Guatemala’s vice-president has resigned amid a customs corruption scandal that implicated her former private secretary and opened her up to an investigation.
A sombre president Perez Molina said Roxana Baldetti had abandoned her offices in the presidential palace and he was informing congress. He called the decision “brave” and thanked her for her service.
“Her resignation is due to a personal decision with the only interest being to leave her office voluntarily, to submit herself to and co-operate with whatever investigations may be necessary and above all within the due process,” Molina said.
Baldetti is the first Guatemalan vice-president to step down due to a corruption case, although prosecutors have not implicated her in the scandal and she denies involvement.
She had earlier lost a constitutional court appeal seeking to overturn a ruling that allowed congress to begin an investigation into whether to strip her of the prosecutorial immunity that comes with office.
Recent days had seen calls for Baldetti’s resignation by protesters and influential business leaders.
“Roxana’s resignation is a victory for the people!” jubilant protesters chanted.
Molina said he would send three names to congress for a new vice-president to be picked from.
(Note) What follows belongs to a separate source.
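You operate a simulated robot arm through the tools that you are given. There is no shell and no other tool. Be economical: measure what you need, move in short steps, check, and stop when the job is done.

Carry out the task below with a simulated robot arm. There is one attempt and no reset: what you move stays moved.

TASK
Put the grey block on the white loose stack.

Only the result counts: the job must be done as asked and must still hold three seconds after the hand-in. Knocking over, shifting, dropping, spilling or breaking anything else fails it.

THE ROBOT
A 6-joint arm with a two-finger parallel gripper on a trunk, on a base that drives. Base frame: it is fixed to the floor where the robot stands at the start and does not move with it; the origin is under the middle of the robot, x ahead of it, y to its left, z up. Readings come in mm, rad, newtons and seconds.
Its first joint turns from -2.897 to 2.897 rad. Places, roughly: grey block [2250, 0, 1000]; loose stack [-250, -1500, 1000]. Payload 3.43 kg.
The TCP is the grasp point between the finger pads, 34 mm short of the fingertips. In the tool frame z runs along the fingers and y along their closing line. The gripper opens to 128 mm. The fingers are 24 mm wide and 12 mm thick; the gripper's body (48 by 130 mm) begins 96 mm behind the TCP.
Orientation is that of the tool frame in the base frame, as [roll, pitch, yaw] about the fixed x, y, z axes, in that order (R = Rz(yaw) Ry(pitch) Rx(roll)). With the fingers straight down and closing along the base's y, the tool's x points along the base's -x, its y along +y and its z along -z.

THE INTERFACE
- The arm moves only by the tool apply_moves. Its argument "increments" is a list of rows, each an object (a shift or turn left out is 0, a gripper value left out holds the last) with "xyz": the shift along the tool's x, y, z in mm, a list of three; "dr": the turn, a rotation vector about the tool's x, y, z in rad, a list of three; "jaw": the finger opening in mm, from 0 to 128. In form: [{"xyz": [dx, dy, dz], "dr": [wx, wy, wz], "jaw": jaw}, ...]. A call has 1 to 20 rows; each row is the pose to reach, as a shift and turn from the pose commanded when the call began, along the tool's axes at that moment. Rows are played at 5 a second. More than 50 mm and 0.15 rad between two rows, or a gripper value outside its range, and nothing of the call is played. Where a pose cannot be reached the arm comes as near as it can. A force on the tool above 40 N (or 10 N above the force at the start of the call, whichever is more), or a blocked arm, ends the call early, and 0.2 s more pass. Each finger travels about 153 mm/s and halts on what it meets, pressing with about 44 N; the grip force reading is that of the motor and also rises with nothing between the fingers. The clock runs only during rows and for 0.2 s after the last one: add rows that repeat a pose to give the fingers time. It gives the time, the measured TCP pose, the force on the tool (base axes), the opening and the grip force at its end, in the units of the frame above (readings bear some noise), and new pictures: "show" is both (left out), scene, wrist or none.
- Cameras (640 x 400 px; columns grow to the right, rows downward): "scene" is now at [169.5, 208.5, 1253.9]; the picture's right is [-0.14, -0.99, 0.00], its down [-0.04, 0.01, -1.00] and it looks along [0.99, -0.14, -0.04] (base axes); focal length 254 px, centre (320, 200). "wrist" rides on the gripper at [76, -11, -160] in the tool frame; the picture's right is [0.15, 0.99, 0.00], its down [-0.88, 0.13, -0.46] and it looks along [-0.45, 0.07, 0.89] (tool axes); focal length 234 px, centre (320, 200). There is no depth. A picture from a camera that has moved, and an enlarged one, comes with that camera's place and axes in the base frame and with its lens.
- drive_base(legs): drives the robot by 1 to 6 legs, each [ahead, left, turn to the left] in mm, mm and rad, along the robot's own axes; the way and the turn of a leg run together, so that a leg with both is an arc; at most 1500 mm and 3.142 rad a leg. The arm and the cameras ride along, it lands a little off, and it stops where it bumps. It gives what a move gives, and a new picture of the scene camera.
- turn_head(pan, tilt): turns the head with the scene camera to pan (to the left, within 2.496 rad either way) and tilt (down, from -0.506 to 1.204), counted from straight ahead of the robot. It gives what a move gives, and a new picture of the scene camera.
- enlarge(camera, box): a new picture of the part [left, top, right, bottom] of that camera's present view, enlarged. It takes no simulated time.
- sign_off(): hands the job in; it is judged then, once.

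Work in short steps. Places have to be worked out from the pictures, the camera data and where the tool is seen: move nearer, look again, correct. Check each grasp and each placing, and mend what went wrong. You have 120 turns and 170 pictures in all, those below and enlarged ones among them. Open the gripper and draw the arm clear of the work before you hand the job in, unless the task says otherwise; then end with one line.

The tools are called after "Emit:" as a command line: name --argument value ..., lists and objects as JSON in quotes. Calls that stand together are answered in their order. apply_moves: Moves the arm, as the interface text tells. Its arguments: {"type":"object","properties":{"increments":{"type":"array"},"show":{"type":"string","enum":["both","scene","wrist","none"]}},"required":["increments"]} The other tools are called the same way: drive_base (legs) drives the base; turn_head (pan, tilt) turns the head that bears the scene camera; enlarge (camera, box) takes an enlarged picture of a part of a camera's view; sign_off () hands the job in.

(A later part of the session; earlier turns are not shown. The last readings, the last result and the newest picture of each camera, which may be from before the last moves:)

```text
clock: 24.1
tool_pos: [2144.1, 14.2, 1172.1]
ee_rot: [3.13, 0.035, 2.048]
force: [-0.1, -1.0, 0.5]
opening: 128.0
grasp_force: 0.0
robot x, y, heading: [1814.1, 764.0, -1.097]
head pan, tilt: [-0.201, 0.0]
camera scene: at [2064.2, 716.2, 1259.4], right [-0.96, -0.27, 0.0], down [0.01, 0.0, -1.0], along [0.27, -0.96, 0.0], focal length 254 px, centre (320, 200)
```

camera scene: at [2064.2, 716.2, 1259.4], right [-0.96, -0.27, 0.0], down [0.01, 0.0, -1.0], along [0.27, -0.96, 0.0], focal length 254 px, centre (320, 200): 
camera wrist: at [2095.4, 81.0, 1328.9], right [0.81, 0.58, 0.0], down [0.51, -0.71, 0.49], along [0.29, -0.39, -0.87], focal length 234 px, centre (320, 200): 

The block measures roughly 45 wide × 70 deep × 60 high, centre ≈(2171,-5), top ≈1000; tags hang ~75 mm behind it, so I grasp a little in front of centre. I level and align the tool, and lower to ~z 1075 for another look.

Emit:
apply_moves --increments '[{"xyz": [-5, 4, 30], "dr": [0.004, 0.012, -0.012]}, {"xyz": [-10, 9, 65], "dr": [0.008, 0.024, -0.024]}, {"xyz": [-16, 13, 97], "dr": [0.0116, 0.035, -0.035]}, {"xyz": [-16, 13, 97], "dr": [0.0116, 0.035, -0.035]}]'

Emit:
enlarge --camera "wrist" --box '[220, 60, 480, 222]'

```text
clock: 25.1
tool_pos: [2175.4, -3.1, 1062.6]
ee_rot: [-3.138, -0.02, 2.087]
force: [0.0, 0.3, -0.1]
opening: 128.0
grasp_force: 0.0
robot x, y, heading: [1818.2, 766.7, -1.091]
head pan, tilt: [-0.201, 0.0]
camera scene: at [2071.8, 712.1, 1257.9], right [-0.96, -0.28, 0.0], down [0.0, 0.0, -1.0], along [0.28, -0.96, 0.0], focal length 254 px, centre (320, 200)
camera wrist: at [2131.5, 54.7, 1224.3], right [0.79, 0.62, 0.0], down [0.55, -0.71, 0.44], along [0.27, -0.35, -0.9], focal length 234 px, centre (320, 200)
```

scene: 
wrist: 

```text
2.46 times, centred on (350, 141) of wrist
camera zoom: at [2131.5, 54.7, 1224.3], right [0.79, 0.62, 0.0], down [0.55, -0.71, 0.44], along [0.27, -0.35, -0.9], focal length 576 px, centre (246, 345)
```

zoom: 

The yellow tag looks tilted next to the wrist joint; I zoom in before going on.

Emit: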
Baldetti’s one-time aide, Juan Carlos Monzon Rojas, is alleged to have been the ringleader of a customs scheme in which officials defrauded the state of millions of dollars by taking bribes to lower customs duties. Monzon’s last known whereabouts were overseas, and he is currently being sought by authorities.
At least 50 private citizens and public servants, including Guatemala’s current and former tax chiefs, are suspects in the customs scandal. Prosecutors said 27 are in custody.
Authorities revoked bail and were seeking to lift Sierra Stalling’s judicial immunity in order to launch an investigation.